Let $\{F_t\}$, $t\in \Delta$ be an algebraic family of projective hypersurfaces, where $\Delta=\{z\in\mathbb C||z|<1\}$ is the unit disk. Assume $F_0$ is reducible and $Z$ is one of the components of $\{F_0=0\}$. In particular, $Z$ corresponds to a homogeneous polynomial $G$ with $G^k|F_0$ for some $k\ge 1$ and the $\textit{multiplicity}$ of $Z$ is defined to be the maximal integer $k$ satisfying such condition.
I'm trying to understand the multiplicity through a complex analytic point of view, via the following way.
Consider the total space of the family $$X=\{(x,t)\in \mathbb P^n\times \Delta|F_t(x)=0\}$$ with projection $\pi:X\to \Delta$.

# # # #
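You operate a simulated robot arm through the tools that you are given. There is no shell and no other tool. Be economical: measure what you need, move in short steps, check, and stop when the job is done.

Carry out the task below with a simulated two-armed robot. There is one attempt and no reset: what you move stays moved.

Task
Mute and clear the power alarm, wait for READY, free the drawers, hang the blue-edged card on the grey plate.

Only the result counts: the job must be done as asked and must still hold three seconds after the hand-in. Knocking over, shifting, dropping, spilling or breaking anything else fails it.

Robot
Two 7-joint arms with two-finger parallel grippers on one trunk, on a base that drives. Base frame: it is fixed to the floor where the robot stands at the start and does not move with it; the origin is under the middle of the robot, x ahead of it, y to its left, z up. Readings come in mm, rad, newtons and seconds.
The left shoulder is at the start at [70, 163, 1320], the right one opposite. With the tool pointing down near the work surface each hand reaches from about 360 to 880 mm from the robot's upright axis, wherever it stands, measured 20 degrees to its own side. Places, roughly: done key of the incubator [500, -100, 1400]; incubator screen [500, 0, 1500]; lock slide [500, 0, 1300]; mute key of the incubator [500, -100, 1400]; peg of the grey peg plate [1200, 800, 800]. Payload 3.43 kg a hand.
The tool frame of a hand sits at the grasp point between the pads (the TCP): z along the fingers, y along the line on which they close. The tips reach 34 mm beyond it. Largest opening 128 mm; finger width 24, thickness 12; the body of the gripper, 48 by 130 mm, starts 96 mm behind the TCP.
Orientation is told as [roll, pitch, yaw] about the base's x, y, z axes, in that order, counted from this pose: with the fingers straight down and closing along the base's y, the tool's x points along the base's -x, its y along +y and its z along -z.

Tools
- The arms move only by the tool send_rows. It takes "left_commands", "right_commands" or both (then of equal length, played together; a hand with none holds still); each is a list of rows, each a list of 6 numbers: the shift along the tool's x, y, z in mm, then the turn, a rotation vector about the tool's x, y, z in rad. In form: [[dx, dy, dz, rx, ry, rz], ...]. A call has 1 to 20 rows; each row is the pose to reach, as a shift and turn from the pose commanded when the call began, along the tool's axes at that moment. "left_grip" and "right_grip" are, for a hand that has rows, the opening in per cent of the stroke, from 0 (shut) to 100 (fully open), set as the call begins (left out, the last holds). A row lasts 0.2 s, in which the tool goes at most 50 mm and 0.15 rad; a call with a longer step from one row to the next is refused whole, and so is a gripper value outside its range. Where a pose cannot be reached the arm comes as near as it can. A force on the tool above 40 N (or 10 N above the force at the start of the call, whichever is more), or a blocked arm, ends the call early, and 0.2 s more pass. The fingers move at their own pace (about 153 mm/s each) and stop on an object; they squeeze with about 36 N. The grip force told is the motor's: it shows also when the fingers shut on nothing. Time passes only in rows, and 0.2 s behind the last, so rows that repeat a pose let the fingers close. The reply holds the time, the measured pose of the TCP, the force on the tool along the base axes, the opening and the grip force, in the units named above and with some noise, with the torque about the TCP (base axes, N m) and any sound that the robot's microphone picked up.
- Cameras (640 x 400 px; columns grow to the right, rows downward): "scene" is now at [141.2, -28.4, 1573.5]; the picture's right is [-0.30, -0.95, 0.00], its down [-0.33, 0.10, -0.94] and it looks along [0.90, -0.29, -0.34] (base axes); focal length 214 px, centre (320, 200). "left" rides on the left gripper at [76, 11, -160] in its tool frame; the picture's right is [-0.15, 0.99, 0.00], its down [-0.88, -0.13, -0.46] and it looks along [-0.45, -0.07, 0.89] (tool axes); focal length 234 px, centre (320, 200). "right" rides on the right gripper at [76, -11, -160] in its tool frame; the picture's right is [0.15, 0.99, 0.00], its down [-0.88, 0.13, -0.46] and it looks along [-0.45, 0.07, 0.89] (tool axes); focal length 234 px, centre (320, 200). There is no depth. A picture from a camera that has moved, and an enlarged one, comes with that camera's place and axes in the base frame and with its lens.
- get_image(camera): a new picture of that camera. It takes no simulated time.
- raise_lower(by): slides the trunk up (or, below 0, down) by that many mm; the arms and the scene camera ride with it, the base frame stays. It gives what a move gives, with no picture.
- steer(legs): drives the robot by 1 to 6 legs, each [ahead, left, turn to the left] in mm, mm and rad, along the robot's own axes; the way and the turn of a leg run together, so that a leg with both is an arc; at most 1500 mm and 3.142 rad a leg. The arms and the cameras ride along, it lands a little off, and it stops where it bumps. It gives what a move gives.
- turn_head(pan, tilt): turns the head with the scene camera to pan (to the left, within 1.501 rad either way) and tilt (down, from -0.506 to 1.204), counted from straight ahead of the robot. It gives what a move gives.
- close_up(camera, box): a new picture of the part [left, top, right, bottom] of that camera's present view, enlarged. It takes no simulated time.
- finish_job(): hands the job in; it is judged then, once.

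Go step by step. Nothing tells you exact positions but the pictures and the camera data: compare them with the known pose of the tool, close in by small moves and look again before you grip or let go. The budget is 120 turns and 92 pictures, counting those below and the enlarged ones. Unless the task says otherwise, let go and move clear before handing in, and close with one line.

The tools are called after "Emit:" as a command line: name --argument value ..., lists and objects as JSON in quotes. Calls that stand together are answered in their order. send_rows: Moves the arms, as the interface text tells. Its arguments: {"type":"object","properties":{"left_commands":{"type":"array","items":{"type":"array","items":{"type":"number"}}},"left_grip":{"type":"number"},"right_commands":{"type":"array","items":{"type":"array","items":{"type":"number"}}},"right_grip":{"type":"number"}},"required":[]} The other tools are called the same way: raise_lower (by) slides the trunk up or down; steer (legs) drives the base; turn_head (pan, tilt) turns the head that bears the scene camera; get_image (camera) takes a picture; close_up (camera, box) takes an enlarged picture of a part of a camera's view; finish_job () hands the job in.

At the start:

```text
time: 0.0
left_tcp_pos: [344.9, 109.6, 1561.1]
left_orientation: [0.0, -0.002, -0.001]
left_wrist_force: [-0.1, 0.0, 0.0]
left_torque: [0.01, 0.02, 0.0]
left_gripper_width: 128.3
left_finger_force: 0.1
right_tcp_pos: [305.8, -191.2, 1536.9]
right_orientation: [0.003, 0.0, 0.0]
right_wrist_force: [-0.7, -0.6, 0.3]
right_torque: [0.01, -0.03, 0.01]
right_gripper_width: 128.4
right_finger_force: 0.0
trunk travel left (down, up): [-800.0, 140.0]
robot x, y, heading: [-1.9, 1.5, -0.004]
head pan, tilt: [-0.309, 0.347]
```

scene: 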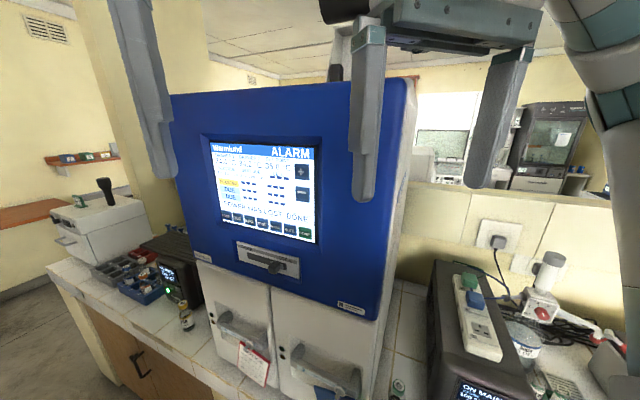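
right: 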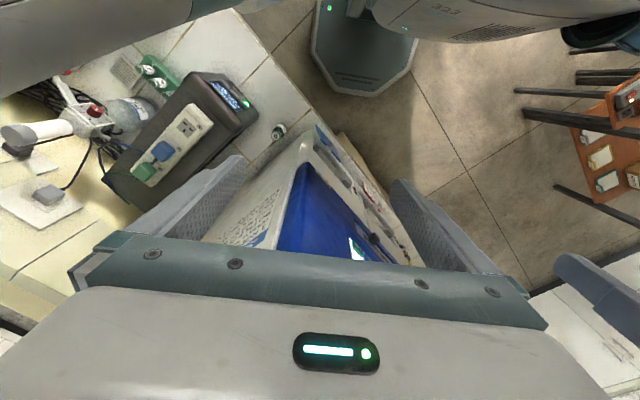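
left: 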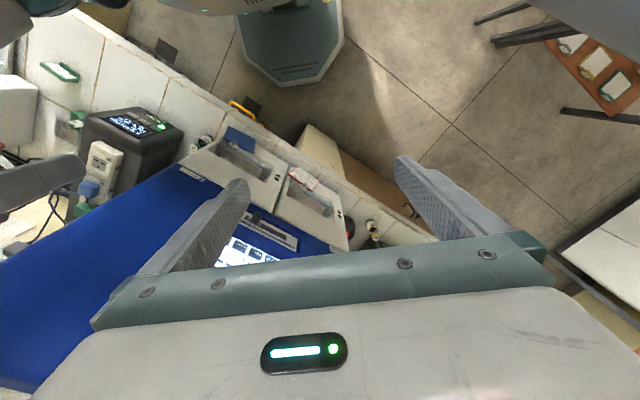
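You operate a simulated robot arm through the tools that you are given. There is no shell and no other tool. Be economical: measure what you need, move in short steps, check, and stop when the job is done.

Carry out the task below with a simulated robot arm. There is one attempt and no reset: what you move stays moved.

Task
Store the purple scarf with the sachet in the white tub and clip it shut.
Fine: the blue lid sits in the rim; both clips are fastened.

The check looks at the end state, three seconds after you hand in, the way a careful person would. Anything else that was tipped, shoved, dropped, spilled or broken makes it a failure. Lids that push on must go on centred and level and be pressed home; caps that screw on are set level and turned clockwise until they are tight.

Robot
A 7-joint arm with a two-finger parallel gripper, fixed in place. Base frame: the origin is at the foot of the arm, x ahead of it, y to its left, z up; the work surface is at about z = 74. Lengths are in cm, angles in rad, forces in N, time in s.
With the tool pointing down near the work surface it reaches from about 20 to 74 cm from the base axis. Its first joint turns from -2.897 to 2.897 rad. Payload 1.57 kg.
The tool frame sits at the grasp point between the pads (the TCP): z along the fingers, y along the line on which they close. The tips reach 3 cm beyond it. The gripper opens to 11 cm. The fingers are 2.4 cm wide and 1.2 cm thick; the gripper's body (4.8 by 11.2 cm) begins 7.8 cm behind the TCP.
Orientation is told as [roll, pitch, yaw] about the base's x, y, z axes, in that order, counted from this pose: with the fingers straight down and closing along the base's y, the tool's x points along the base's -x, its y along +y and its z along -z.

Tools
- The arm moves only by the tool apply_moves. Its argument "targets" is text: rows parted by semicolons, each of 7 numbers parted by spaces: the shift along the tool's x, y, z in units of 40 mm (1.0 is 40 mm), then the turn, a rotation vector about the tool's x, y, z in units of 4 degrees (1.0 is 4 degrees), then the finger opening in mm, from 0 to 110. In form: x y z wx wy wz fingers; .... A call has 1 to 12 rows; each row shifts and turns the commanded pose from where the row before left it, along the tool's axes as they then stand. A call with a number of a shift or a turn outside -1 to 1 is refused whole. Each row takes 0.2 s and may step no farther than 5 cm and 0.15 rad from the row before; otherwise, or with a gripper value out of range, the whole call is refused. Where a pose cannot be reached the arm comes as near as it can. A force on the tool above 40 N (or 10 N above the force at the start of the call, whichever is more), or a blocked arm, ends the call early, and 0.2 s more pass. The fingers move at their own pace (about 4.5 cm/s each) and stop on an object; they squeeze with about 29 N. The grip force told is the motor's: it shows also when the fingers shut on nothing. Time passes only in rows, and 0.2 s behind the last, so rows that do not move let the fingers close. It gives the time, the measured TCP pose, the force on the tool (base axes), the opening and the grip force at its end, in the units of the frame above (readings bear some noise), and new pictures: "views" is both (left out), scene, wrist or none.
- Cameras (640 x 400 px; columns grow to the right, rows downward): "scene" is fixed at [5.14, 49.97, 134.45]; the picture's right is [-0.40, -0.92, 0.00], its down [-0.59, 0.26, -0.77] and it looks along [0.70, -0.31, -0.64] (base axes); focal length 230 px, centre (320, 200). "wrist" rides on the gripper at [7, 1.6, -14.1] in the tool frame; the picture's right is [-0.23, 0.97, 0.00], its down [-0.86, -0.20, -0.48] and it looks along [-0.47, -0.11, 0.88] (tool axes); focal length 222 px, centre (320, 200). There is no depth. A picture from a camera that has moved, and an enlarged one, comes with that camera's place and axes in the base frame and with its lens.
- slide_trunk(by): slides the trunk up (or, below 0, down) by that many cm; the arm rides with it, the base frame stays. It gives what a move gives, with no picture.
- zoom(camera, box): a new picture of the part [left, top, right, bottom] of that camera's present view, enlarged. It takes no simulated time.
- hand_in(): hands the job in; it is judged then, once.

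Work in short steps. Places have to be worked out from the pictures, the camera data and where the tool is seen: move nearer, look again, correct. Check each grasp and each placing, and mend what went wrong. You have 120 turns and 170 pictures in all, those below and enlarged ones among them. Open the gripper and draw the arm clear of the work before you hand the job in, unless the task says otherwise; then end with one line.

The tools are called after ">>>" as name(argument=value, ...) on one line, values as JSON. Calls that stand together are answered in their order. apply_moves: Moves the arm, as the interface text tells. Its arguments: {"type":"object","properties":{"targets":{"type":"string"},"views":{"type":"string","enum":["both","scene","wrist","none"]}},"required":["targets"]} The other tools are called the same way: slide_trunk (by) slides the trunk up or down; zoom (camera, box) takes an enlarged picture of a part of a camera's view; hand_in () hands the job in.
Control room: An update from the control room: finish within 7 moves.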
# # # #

Let $(p,0)\in X$ be a general point on the component $Z$ (in particular, $p$ is a smooth point of $Z$ and does not meet other components of $\{F_0=0\}$). Let $\Delta_p$ is a holomorphic disk in $X$ which is transversal to $Z$ at $p$. Then the restriction
$$\pi|_{\Delta_p}:\Delta_p\to \Delta$$
is identified with $z\mapsto z^m$ for some $m\ge 1$.
Question: Is it true that $m$ coincides with multiplicity of $Z$ in general?
My motivating example is the family of plane curves $\{y^2-txz=0\}\subset \mathbb P^2_{[x,y,z]}\times \Delta$, take $p=[1,0,1]$ and $\Delta_p=(1,t,1;t^2)$ which is 2-to-1 to $\Delta$, so the degree coincides with the multiplicity of $\{y^2=0\}$. Also the degree is not dependent on the choice of $p$ (except at $p=[0,0,1]$, where the total space is singular) and choice of normal disk.
This leads to my question above. However, I cannot prove this result after some trials. I appreciate it if anyone can show me proof or providing a counterexample.